I remember being an executive sponsor myself in the corporate environment. During those years of leading SAM journeys, I was often frustrated by the lack of engagement among some of my fellow executive sponsor colleagues. For many of them, it was their belief that being an executive sponsor amounted to being a name on a slide and a lifeline when a critical issue or problem arose. We too often confuse strategic account sponsorship with corporate project sponsorship, where sponsorship is a way to escalate issues or decision-making when in need.

When done right, strategic account sponsorship begs to have a very different definition. I find it valuable to rebrand the concept from executive sponsorship to executive engagement. This name implies buy-in from the executive and the “be-in” mindset. The idea of executive engagement implies an accountable and engaged member of the account team, rather than a distant back-room player.

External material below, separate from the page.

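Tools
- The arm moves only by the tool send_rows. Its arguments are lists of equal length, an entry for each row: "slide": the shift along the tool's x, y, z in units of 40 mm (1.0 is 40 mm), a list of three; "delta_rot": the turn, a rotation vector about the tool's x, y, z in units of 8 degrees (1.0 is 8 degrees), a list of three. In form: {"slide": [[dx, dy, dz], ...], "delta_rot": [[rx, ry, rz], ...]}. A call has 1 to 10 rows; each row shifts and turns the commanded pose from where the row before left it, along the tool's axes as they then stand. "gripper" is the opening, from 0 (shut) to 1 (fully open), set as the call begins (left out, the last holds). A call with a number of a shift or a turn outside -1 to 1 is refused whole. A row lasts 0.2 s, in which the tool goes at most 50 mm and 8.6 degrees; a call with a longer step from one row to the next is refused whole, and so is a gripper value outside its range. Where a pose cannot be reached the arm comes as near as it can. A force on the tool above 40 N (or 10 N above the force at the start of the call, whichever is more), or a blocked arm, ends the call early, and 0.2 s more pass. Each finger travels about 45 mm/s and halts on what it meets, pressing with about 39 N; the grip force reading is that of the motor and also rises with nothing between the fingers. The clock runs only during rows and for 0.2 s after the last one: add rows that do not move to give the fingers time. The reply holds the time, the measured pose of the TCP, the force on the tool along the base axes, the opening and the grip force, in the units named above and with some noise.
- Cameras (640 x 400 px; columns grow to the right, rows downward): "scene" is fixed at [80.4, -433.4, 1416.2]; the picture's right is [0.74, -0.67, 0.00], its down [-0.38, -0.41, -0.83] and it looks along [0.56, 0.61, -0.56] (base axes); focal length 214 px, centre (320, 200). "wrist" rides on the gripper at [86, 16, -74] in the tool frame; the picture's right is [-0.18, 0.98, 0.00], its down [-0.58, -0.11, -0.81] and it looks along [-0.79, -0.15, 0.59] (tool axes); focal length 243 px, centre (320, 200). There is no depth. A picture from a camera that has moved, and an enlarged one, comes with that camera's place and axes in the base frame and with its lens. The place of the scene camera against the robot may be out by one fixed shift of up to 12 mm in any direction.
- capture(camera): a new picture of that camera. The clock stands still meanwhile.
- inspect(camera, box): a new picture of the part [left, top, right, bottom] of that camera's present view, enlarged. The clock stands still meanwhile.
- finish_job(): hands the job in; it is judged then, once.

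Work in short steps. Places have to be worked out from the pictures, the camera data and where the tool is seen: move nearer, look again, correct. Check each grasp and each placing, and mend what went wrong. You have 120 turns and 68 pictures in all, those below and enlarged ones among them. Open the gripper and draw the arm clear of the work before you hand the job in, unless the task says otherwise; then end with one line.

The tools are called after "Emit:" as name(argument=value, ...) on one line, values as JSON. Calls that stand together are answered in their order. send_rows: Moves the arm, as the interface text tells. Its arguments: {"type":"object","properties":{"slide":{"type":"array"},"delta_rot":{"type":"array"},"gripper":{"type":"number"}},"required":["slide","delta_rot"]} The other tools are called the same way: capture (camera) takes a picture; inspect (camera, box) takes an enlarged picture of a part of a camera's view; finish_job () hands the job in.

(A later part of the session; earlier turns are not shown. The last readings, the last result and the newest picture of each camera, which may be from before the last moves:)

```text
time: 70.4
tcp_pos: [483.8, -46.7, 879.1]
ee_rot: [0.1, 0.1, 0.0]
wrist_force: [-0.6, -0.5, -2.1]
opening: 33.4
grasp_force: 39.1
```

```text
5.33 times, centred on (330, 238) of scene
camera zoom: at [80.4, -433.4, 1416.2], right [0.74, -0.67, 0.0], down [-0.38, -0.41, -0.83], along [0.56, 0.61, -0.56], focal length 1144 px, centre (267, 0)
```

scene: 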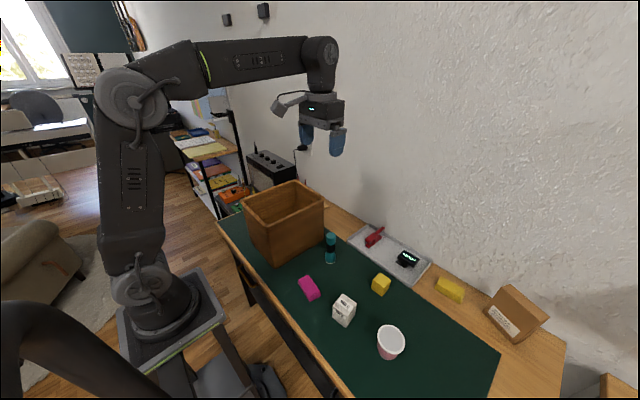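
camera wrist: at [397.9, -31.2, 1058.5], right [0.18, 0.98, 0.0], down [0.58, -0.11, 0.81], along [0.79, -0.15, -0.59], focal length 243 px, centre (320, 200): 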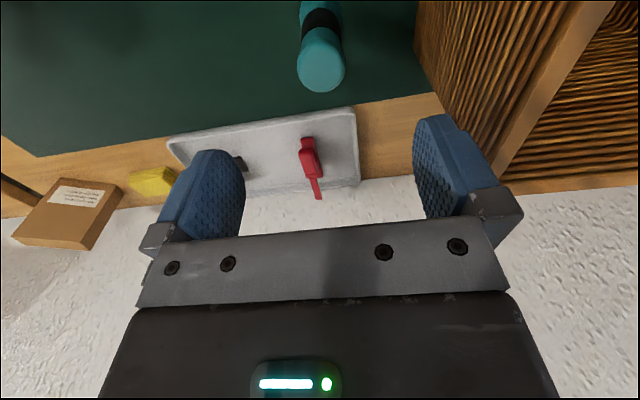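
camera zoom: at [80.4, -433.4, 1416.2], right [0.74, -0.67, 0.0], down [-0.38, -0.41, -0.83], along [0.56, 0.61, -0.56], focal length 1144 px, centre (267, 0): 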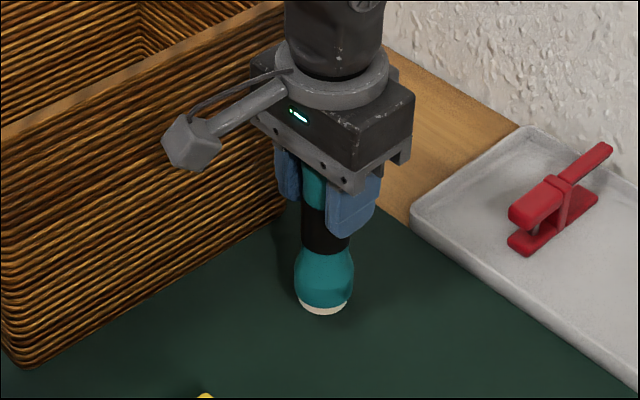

Strategic account management is a team sport and requires cross-functional, multi-tiered vertical level engagement and strong accountability. Executive sponsorship is undoubtedly critical to the team and is a key internal and customer account role. It must be part of the SAM structure that is put in place to enable, support and execute the SAM vision and strategy by enabling customer partnership, account revenue generation and achievement of objectives.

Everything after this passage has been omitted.